* **Source excerpt**
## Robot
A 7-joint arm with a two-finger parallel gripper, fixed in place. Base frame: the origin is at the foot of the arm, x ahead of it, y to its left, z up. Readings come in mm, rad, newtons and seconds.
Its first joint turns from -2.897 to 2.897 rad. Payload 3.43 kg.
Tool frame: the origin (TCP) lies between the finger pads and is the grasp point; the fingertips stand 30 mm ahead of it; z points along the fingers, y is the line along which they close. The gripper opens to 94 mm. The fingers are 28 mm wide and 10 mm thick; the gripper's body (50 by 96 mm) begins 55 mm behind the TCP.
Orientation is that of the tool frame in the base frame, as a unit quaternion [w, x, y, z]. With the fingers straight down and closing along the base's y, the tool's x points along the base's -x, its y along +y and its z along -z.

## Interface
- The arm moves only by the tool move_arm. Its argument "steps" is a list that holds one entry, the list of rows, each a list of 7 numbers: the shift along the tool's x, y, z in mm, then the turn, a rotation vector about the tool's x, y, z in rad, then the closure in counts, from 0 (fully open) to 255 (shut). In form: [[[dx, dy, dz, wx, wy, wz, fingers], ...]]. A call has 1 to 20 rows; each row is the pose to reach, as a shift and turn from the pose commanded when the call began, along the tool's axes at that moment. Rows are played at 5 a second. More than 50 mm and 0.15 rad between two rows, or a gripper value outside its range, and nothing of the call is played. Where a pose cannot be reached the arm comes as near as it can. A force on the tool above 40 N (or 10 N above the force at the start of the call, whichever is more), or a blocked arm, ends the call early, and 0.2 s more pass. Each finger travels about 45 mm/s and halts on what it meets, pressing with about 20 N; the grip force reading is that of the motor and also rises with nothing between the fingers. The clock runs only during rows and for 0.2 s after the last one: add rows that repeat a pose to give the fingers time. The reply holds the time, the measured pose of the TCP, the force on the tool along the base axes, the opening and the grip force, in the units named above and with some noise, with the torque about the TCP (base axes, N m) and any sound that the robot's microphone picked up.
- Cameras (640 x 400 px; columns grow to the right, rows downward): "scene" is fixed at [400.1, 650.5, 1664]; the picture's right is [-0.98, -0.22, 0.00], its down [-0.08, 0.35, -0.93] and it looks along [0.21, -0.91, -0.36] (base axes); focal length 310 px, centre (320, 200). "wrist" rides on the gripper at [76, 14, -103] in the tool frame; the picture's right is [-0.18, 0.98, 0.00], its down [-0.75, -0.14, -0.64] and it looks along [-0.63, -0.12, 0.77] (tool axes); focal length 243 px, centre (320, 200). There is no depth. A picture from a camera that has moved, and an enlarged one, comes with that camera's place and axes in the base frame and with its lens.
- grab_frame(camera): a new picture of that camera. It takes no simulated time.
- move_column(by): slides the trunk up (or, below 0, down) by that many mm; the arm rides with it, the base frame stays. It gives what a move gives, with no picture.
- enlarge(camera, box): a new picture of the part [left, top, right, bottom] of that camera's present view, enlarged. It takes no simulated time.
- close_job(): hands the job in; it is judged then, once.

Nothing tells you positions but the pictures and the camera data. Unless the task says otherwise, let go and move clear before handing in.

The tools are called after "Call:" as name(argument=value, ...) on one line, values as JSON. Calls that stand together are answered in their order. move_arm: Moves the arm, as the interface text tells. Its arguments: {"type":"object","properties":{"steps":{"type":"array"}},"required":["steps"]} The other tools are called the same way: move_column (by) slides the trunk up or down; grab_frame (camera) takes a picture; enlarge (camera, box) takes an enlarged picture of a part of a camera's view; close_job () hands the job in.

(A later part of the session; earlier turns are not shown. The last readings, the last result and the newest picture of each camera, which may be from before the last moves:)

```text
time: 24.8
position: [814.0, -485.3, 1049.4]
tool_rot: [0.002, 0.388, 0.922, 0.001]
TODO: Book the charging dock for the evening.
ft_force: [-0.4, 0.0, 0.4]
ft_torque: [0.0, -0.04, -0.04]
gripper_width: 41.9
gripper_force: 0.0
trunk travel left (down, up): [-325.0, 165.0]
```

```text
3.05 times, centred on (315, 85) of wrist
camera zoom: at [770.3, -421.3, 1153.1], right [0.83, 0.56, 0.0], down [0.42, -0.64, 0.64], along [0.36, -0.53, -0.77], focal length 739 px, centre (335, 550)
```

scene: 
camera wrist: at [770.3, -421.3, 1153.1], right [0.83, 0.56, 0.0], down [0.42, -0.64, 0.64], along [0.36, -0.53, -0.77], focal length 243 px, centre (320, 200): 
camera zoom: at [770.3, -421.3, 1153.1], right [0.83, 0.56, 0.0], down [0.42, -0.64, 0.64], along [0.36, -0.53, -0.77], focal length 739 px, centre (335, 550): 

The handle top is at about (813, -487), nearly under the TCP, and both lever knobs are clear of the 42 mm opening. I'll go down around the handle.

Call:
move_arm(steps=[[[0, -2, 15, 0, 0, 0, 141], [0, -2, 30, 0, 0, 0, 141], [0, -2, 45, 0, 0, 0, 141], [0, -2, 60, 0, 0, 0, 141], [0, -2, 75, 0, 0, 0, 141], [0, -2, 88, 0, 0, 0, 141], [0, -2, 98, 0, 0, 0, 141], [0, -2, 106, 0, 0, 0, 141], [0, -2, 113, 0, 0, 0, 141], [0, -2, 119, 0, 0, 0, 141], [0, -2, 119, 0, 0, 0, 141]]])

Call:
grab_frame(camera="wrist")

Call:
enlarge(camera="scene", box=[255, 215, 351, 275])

* **Page extract**
Xia li and colleagues reported targeted delivery for highly specific gene silencing using stimuli-responsive aptamer/DNAzyme (Apt/Dz) catenane nanostructures. They synthesized thymidine kinase 1 (TK1) mRNA-responsive Apt/Dz (Figure 5A). The 10-23 DNAzymes were selected based on their RNA cleavage and used to aim at the early growth response-1 (Egr-1) gene. Egr-1 is vital for both tumor angiogenesis, growth as well as neovascularization (Fahmy et al., 2003; Mitchell et al., 2004). MCF-7 tumor cells were used inside the cells with elevated TK1 mRNA concentration (Ding et al., 2016; Zhong et al., 2018), and mucin1 (MUC1) proteins shown by the cancerous McF-7 cells were used for targeted delivery of Apt/Dz nanostructure. The Apt/Dz nanostructures, once incubated with MCF-7 cells, enter the cell through the endocytic pathway by binding to the MUC-1 proteins expressed on the surface of the cell membrane. TK1 mRNA hybridizes with these nanostructures, activating DNAzymes. These DNAzymes identify and cleave the marked Egr-1 gene to achieve the gene-silencing function (Figure 5B). The Apt/Dz nanostructure shows the advantages of targeted delivery, better stability, nontoxicity, and reduces side effects which are essential in using DNAzymes as therapeutic drug (Li et al., 2020).

* **What is expected**
Repeat the page extract that opens with "Xia li and colleagues" in full.

* **Task output**
Xia li and colleagues reported targeted delivery for highly specific gene silencing using stimuli-responsive aptamer/DNAzyme (Apt/Dz) catenane nanostructures. They synthesized thymidine kinase 1 (TK1) mRNA-responsive Apt/Dz (Figure 5A). The 10-23 DNAzymes were selected based on their RNA cleavage and used to aim at the early growth response-1 (Egr-1) gene. Egr-1 is vital for both tumor angiogenesis, growth as well as neovascularization (Fahmy et al., 2003; Mitchell et al., 2004). MCF-7 tumor cells were used inside the cells with elevated TK1 mRNA concentration (Ding et al., 2016; Zhong et al., 2018), and mucin1 (MUC1) proteins shown by the cancerous McF-7 cells were used for targeted delivery of Apt/Dz nanostructure. The Apt/Dz nanostructures, once incubated with MCF-7 cells, enter the cell through the endocytic pathway by binding to the MUC-1 proteins expressed on the surface of the cell membrane. TK1 mRNA hybridizes with these nanostructures, activating DNAzymes. These DNAzymes identify and cleave the marked Egr-1 gene to achieve the gene-silencing function (Figure 5B). The Apt/Dz nanostructure shows the advantages of targeted delivery, better stability, nontoxicity, and reduces side effects which are essential in using DNAzymes as therapeutic drug (Li et al., 2020).